2022 será el año que marcó mi regreso, y no fue por motivos personales, sino por la invitación de un amigo y colega. Wilson Alonzo -hoy convertido en extraordinario investigador, docente y promotor de las tradiciones culinarias yucatecas- me confirió el honor de ser su padrino en la inauguración como restaurante de su centro etnogastronómico Yaaxché, ubicado en Halachó, Yucatán. Sin pedirlo -y confieso que al principio creí no merecerlo- pude ser parte de la ceremonia de consagración de la cocina: el afamado, célebre y muy reservado ritual de enterrado de comal, una forma en la que los yucatecos más apegados a los ritos mayas bendicen las cocinas para su buen funcionamiento, éxito y salud espiritual por medio del enterrado de un comal de barro. Dicho acto de consagración -así como el del enterrado del maíz o pibinal- me había sido negado para vivirlo hasta este año y con esta invitación.
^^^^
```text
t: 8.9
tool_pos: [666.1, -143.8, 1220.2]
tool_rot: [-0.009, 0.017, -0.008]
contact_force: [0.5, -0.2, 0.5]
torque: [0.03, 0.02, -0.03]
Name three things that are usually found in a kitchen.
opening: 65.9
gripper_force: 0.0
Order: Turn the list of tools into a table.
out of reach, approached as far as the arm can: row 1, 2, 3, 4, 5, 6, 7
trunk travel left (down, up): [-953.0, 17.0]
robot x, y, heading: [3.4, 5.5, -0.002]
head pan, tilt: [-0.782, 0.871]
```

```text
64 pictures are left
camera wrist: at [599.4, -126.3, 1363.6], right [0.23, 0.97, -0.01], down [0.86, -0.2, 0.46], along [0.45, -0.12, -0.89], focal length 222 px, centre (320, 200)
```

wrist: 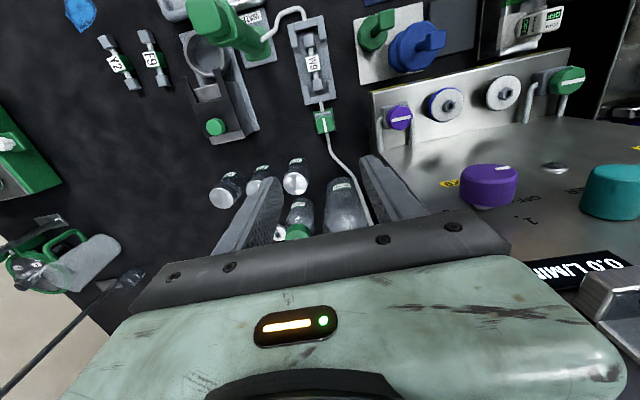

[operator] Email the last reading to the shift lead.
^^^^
Cualquier relato que haga es una simplificación de lo vivido, pero como testimonial están los audiovisuales publicados en mis redes sociales. Sin dudas fue un cierre de círculo y apertura de otro, una forma de entrar en comunión con una tierra que me hizo comprender tanto que me cegó. Fue una forma de enterrar el pasado, agradecer sus regalos, conciliarme con sus difíciles enseñanzas, reabrir los ojos y confirmar mi destino. De la mano de Wilson viví una experiencia que me da razón y motivo para volver a mi oficio, el más sencillo de todos, el del fuego y la transformación, el de la cocina y el ritual, el del comal, la ceremonia, la reflexión y la divulgación. El comal enterrado es testigo: todo ha vuelto ha empezar.